From The Washington Post:
Late in the evening of July 7, 1957, Count Basie and his orchestra took the stage to wrap up that year's Newport Jazz Festival. The all-black band was introduced by a tall, skinny, crew-cut white guy with a voice so plummy as to border on unintentional self-parody. I was there and remember it vividly, but anybody can hear it on the album "Basie at Newport," and to this day almost everybody is likely to agree that the contrast between the Manhattanite voice and the down-home Kansas City band is just about too exquisitely hilarious to be true.

But it was, and is, no joke. The speaker was John Hammond, and he deserved to be there. Though little-known beyond the innermost circles of American popular music, Hammond was a man of almost incalculable influence on that music. Twenty years earlier, after hearing the Basie band on the radio -- the band was celebrated in Kansas City but otherwise obscure -- Hammond had driven to Missouri from New York specifically to offer his services as producer, booker and just about everything else, not for the money it might make for him but because he believed Basie and his band deserved and must be presented to a larger audience. For this Basie remained grateful ever after, which is why he was no doubt delighted to be led onstage in Newport by his old benefactor and friend.

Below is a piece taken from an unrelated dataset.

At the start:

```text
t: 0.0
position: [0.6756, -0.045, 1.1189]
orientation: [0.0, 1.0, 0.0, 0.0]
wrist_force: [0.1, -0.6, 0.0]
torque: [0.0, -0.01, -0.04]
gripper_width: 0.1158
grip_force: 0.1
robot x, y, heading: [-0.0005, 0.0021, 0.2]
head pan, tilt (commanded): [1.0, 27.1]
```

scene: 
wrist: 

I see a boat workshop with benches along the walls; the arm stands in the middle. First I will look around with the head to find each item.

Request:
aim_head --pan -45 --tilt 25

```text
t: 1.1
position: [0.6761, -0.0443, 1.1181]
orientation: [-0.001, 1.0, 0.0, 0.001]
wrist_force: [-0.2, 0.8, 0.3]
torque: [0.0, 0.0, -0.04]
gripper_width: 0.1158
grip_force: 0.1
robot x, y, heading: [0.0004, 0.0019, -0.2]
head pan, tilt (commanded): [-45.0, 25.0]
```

It could be said that Hammond spent almost his entire life leading musicians onstage. Born in December 1910 into a wealthy New York family -- his mother was a Vanderbilt -- Hammond rarely had more than fleeting financial worries throughout his 76-year life and was free to concentrate his very considerable energies on the two causes with which he was obsessed: American popular music, jazz most particularly, and civil rights for African Americans. As a boy he was steered toward classical music by his mother, but he was far more interested in the music sung and played by the servants, many of whom were black. Dunstan Prial writes:

"As Hammond observed in his memoirs, as well as in numerous interviews, he sensed from an early age that there was a reason this music was as deeply passionate as it was. It was uniquely American music, written by and played for people who had known the harsher realities of life firsthand. In particular, it was music by and for people whose skin color kept them perpetually at the bottom rung of American society. Listening to this music helped awaken Hammond to the vast class differences that separated him from the servants in the basement."

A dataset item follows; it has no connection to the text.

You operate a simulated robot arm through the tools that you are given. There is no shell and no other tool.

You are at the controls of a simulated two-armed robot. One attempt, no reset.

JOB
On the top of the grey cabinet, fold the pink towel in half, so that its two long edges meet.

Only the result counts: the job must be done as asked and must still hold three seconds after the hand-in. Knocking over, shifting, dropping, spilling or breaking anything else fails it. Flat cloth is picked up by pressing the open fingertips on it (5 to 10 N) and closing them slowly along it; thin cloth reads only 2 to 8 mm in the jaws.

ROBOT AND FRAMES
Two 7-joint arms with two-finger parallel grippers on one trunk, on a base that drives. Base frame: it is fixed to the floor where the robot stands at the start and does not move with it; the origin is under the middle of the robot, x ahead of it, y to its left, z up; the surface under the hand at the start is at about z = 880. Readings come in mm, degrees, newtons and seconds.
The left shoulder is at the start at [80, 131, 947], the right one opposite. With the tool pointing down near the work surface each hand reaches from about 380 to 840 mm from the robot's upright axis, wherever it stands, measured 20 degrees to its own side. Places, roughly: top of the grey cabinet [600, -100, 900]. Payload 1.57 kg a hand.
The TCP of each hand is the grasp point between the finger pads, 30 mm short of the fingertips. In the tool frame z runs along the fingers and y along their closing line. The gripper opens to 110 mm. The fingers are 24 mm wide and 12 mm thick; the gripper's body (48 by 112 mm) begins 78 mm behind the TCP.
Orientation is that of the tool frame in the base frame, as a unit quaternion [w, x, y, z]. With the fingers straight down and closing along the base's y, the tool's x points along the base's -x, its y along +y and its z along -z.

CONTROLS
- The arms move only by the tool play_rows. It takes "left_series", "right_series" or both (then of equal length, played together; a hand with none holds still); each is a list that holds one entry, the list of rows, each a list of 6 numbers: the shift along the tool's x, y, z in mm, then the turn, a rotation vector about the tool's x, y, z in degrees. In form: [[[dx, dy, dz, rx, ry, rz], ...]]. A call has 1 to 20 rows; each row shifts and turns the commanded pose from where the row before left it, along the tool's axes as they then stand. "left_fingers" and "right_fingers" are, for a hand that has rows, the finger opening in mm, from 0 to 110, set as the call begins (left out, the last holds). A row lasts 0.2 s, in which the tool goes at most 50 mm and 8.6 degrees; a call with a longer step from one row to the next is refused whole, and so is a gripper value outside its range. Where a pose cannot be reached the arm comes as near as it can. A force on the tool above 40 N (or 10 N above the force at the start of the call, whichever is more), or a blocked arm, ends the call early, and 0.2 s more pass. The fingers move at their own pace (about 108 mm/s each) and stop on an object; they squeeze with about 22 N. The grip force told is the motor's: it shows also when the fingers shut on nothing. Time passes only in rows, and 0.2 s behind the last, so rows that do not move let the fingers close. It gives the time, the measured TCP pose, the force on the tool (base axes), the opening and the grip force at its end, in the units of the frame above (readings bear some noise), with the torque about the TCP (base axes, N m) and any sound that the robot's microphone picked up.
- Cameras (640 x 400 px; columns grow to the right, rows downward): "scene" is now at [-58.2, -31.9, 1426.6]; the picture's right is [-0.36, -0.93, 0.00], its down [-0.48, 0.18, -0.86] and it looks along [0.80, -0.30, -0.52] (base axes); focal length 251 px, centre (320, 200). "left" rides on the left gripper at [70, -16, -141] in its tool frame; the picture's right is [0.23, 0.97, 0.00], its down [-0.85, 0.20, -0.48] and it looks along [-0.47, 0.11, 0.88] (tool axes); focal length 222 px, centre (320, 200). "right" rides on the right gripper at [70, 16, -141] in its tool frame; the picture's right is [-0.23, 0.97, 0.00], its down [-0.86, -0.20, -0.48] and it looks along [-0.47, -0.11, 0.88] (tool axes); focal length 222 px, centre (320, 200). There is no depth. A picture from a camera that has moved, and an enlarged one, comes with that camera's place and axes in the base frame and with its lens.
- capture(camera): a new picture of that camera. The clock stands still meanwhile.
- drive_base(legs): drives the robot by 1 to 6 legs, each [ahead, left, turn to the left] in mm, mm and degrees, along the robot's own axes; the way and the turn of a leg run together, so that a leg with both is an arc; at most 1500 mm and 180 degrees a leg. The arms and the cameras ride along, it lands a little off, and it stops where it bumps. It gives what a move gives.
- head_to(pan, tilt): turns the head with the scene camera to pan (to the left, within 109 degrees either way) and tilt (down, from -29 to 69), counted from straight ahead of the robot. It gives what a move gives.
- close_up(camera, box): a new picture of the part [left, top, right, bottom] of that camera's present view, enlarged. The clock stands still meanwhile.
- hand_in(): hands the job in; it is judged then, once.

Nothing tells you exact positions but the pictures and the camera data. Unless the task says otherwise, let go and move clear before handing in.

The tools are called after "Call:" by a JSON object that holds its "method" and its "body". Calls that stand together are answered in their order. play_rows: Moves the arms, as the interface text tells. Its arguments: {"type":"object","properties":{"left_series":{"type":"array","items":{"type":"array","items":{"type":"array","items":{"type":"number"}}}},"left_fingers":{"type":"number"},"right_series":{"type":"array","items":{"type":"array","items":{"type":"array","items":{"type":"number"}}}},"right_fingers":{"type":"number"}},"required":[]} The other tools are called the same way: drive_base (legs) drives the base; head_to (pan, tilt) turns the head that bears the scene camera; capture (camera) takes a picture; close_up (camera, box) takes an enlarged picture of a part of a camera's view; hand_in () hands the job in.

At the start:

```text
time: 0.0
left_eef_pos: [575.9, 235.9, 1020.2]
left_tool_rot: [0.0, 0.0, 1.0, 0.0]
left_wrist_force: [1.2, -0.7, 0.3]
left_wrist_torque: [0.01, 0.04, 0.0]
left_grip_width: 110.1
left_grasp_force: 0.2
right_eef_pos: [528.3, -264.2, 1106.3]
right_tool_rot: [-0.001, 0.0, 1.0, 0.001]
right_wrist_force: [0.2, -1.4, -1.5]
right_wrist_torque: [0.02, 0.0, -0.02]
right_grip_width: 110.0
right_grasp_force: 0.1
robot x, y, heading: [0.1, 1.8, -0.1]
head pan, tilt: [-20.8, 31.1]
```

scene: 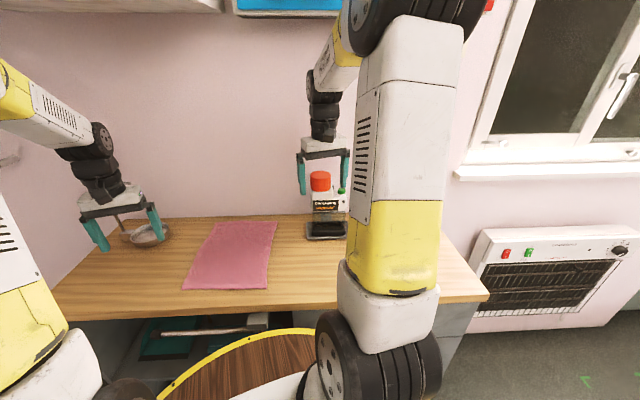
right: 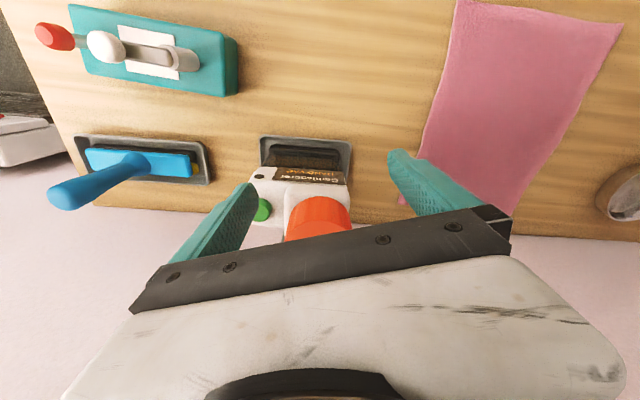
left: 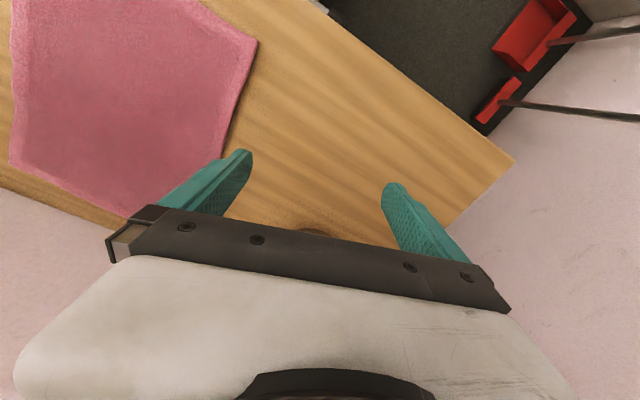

Hammond was barely out of knee-pants before he started venturing to Harlem, where musicians and nightclub operators seem to have adopted him as an odd but agreeable mascot. He attended prep school at Hotchkiss and college at Yale, but his inner compass was trained on the jazz clubs and recording studios of New York. By the time he was 20, he "had been listening to and collecting jazz records for ten years" and felt he was ready to start producing records himself. The first session he presided over, featuring a pianist named Garland Wilson, provoked little interest, but it pointed him in the direction he followed for the rest of his life. Eventually he became perhaps the most influential talent scout and producer in the history of American popular music, not because the musicians he sponsored always enjoyed huge success but because he had an absolutely uncanny ear.

Over the years he earned a huge reputation, "not only by being in the right place at the right time -- he was at Monette's in Harlem in 1933 the night Billie Holiday performed there, he was at Mildred Bailey's home in Queens the night Teddy Wilson and Benny Goodman first jammed as part of a trio, and he was in Oklahoma City long enough to hear Charlie Christian knock out a handful of tasty guitar solos -- but also for knowing what to do when opportunity came knocking." He rushed Holiday into the studio when she was an unknown kid and set up some of her most important early recordings; he boosted Goodman when the band leader was still feeling his way and was instrumental in setting up Goodman's alliances with Teddy Wilson and Lionel Hampton; then, after a long dry period when jazz seemed to have passed him by, he reversed gears and almost literally gave the world Bob Dylan and Bruce Springsteen.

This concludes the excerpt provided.